STATED TASK> The listing below should be written out exactly; please include all of it. Give them as a JSON list of strings, one for each line, with blank lines left out.
.....
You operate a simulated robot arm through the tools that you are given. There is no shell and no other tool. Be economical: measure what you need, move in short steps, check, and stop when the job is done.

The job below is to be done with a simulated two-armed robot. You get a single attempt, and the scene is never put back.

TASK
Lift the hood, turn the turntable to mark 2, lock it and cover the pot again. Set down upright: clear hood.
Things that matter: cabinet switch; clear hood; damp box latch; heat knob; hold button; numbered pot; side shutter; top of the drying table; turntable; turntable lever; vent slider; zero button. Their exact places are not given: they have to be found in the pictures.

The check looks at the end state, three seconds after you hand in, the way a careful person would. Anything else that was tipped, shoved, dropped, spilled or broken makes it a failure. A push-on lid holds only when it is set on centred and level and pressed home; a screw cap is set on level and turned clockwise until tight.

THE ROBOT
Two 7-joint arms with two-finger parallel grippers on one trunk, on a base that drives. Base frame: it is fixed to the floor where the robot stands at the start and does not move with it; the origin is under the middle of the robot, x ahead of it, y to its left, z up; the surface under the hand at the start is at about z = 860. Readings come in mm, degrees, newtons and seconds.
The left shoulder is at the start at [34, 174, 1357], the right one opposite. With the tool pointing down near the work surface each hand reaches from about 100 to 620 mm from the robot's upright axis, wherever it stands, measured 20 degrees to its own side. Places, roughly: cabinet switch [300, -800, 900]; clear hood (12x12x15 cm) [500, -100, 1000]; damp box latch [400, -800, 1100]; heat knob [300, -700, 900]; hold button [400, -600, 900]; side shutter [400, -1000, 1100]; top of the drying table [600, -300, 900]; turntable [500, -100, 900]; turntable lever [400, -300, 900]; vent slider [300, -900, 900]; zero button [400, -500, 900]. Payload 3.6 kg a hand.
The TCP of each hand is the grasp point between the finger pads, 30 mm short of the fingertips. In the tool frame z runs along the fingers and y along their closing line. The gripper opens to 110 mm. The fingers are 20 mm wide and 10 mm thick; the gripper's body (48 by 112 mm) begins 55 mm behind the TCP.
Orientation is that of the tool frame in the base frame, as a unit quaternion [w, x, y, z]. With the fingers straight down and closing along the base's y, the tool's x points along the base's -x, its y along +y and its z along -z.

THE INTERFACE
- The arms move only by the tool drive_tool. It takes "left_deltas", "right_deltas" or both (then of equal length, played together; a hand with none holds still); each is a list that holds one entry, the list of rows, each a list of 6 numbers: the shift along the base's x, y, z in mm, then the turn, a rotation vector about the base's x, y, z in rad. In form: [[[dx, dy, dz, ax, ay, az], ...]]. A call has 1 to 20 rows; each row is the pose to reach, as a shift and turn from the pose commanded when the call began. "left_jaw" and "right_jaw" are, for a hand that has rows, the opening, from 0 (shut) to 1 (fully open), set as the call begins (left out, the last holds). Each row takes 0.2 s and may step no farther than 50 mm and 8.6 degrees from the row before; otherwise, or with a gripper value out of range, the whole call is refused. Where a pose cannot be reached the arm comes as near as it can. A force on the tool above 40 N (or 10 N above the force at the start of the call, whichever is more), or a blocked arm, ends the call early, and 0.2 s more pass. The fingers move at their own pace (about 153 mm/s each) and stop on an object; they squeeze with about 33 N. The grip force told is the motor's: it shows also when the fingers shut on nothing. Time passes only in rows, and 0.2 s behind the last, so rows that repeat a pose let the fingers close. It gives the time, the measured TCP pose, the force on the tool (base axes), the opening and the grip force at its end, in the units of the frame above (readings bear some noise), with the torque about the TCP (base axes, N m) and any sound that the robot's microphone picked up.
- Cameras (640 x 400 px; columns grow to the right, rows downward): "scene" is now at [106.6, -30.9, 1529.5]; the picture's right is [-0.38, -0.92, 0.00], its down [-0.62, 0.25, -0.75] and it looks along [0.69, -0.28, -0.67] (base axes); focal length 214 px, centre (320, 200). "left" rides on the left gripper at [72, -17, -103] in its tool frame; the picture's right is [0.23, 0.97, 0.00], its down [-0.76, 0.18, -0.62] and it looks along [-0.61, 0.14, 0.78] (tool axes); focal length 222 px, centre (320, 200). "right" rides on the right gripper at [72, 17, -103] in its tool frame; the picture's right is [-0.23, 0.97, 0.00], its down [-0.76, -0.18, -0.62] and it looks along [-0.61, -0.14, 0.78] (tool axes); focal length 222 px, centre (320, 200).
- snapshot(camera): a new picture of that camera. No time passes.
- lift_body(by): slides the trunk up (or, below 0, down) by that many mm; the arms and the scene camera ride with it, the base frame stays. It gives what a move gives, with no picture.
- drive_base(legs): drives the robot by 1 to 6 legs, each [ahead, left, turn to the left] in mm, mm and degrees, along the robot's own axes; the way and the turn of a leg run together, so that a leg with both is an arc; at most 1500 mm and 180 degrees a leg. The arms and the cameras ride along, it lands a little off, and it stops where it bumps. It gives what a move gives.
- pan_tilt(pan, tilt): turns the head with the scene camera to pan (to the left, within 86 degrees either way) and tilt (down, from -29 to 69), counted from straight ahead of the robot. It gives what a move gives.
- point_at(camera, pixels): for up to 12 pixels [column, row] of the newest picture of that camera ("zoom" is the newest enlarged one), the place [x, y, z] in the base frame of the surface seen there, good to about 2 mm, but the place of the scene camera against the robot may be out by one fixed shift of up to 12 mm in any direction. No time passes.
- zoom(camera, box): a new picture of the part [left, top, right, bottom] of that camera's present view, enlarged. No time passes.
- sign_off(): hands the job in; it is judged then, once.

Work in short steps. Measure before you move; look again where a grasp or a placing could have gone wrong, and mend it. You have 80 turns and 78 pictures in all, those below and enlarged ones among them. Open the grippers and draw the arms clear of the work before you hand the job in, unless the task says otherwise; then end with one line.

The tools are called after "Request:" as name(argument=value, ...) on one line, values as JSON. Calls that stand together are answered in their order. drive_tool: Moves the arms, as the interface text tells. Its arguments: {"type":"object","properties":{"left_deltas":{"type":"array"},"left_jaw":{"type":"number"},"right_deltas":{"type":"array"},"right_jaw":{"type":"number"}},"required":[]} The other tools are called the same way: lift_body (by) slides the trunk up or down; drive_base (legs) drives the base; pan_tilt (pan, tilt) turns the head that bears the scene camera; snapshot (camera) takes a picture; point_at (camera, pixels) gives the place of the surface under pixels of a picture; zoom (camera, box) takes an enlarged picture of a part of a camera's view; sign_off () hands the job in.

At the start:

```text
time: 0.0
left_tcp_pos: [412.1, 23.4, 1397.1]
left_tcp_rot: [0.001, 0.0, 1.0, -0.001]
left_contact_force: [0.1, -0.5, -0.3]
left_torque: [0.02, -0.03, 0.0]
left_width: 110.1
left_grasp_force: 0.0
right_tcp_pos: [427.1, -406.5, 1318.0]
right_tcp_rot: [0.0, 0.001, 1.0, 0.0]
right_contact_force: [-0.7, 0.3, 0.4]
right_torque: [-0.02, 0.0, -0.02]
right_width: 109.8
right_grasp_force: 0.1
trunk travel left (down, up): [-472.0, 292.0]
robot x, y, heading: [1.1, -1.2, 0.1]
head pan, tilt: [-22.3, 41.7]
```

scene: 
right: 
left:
.....
FULL RESPONSE>
[
  "You operate a simulated robot arm through the tools that you are given. There is no shell and no other tool. Be economical: measure what you need, move in short steps, check, and stop when the job is done.",
  "The job below is to be done with a simulated two-armed robot. You get a single attempt, and the scene is never put back.",
  "TASK",
  "Lift the hood, turn the turntable to mark 2, lock it and cover the pot again. Set down upright: clear hood.",
  "Things that matter: cabinet switch; clear hood; damp box latch; heat knob; hold button; numbered pot; side shutter; top of the drying table; turntable; turntable lever; vent slider; zero button. Their exact places are not given: they have to be found in the pictures.",
  "The check looks at the end state, three seconds after you hand in, the way a careful person would. Anything else that was tipped, shoved, dropped, spilled or broken makes it a failure. A push-on lid holds only when it is set on centred and level and pressed home; a screw cap is set on level and turned clockwise until tight.",
  "THE ROBOT",
  "Two 7-joint arms with two-finger parallel grippers on one trunk, on a base that drives. Base frame: it is fixed to the floor where the robot stands at the start and does not move with it; the origin is under the middle of the robot, x ahead of it, y to its left, z up; the surface under the hand at the start is at about z = 860. Readings come in mm, degrees, newtons and seconds.",
  "The left shoulder is at the start at [34, 174, 1357], the right one opposite. With the tool pointing down near the work surface each hand reaches from about 100 to 620 mm from the robot's upright axis, wherever it stands, measured 20 degrees to its own side. Places, roughly: cabinet switch [300, -800, 900]; clear hood (12x12x15 cm) [500, -100, 1000]; damp box latch [400, -800, 1100]; heat knob [300, -700, 900]; hold button [400, -600, 900]; side shutter [400, -1000, 1100]; top of the drying table [600, -300, 900]; turntable [500, -100, 900]; turntable lever [400, -300, 900]; vent slider [300, -900, 900]; zero button [400, -500, 900]. Payload 3.6 kg a hand.",
  "The TCP of each hand is the grasp point between the finger pads, 30 mm short of the fingertips. In the tool frame z runs along the fingers and y along their closing line. The gripper opens to 110 mm. The fingers are 20 mm wide and 10 mm thick; the gripper's body (48 by 112 mm) begins 55 mm behind the TCP.",
  "Orientation is that of the tool frame in the base frame, as a unit quaternion [w, x, y, z]. With the fingers straight down and closing along the base's y, the tool's x points along the base's -x, its y along +y and its z along -z.",
  "THE INTERFACE",
  "- The arms move only by the tool drive_tool. It takes \"left_deltas\", \"right_deltas\" or both (then of equal length, played together; a hand with none holds still); each is a list that holds one entry, the list of rows, each a list of 6 numbers: the shift along the base's x, y, z in mm, then the turn, a rotation vector about the base's x, y, z in rad. In form: [[[dx, dy, dz, ax, ay, az], ...]]. A call has 1 to 20 rows; each row is the pose to reach, as a shift and turn from the pose commanded when the call began. \"left_jaw\" and \"right_jaw\" are, for a hand that has rows, the opening, from 0 (shut) to 1 (fully open), set as the call begins (left out, the last holds). Each row takes 0.2 s and may step no farther than 50 mm and 8.6 degrees from the row before; otherwise, or with a gripper value out of range, the whole call is refused. Where a pose cannot be reached the arm comes as near as it can. A force on the tool above 40 N (or 10 N above the force at the start of the call, whichever is more), or a blocked arm, ends the call early, and 0.2 s more pass. The fingers move at their own pace (about 153 mm/s each) and stop on an object; they squeeze with about 33 N. The grip force told is the motor's: it shows also when the fingers shut on nothing. Time passes only in rows, and 0.2 s behind the last, so rows that repeat a pose let the fingers close. It gives the time, the measured TCP pose, the force on the tool (base axes), the opening and the grip force at its end, in the units of the frame above (readings bear some noise), with the torque about the TCP (base axes, N m) and any sound that the robot's microphone picked up.",
  "- Cameras (640 x 400 px; columns grow to the right, rows downward): \"scene\" is now at [106.6, -30.9, 1529.5]; the picture's right is [-0.38, -0.92, 0.00], its down [-0.62, 0.25, -0.75] and it looks along [0.69, -0.28, -0.67] (base axes); focal length 214 px, centre (320, 200). \"left\" rides on the left gripper at [72, -17, -103] in its tool frame; the picture's right is [0.23, 0.97, 0.00], its down [-0.76, 0.18, -0.62] and it looks along [-0.61, 0.14, 0.78] (tool axes); focal length 222 px, centre (320, 200). \"right\" rides on the right gripper at [72, 17, -103] in its tool frame; the picture's right is [-0.23, 0.97, 0.00], its down [-0.76, -0.18, -0.62] and it looks along [-0.61, -0.14, 0.78] (tool axes); focal length 222 px, centre (320, 200).",
  "- snapshot(camera): a new picture of that camera. No time passes.",
  "- lift_body(by): slides the trunk up (or, below 0, down) by that many mm; the arms and the scene camera ride with it, the base frame stays. It gives what a move gives, with no picture.",
  "- drive_base(legs): drives the robot by 1 to 6 legs, each [ahead, left, turn to the left] in mm, mm and degrees, along the robot's own axes; the way and the turn of a leg run together, so that a leg with both is an arc; at most 1500 mm and 180 degrees a leg. The arms and the cameras ride along, it lands a little off, and it stops where it bumps. It gives what a move gives.",
  "- pan_tilt(pan, tilt): turns the head with the scene camera to pan (to the left, within 86 degrees either way) and tilt (down, from -29 to 69), counted from straight ahead of the robot. It gives what a move gives.",
  "- point_at(camera, pixels): for up to 12 pixels [column, row] of the newest picture of that camera (\"zoom\" is the newest enlarged one), the place [x, y, z] in the base frame of the surface seen there, good to about 2 mm, but the place of the scene camera against the robot may be out by one fixed shift of up to 12 mm in any direction. No time passes.",
  "- zoom(camera, box): a new picture of the part [left, top, right, bottom] of that camera's present view, enlarged. No time passes.",
  "- sign_off(): hands the job in; it is judged then, once.",
  "Work in short steps. Measure before you move; look again where a grasp or a placing could have gone wrong, and mend it. You have 80 turns and 78 pictures in all, those below and enlarged ones among them. Open the grippers and draw the arms clear of the work before you hand the job in, unless the task says otherwise; then end with one line.",
  "The tools are called after \"Request:\" as name(argument=value, ...) on one line, values as JSON. Calls that stand together are answered in their order. drive_tool: Moves the arms, as the interface text tells. Its arguments: {\"type\":\"object\",\"properties\":{\"left_deltas\":{\"type\":\"array\"},\"left_jaw\":{\"type\":\"number\"},\"right_deltas\":{\"type\":\"array\"},\"right_jaw\":{\"type\":\"number\"}},\"required\":[]} The other tools are called the same way: lift_body (by) slides the trunk up or down; drive_base (legs) drives the base; pan_tilt (pan, tilt) turns the head that bears the scene camera; snapshot (camera) takes a picture; point_at (camera, pixels) gives the place of the surface under pixels of a picture; zoom (camera, box) takes an enlarged picture of a part of a camera's view; sign_off () hands the job in.",
  "At the start:",
  "```text",
  "time: 0.0",
  "left_tcp_pos: [412.1, 23.4, 1397.1]",
  "left_tcp_rot: [0.001, 0.0, 1.0, -0.001]",
  "left_contact_force: [0.1, -0.5, -0.3]",
  "left_torque: [0.02, -0.03, 0.0]",
  "left_width: 110.1",
  "left_grasp_force: 0.0",
  "right_tcp_pos: [427.1, -406.5, 1318.0]",
  "right_tcp_rot: [0.0, 0.001, 1.0, 0.0]",
  "right_contact_force: [-0.7, 0.3, 0.4]",
  "right_torque: [-0.02, 0.0, -0.02]",
  "right_width: 109.8",
  "right_grasp_force: 0.1",
  "trunk travel left (down, up): [-472.0, 292.0]",
  "robot x, y, heading: [1.1, -1.2, 0.1]",
  "head pan, tilt: [-22.3, 41.7]",
  "```",
  "scene: ",
  "right: ",
  "left:"
]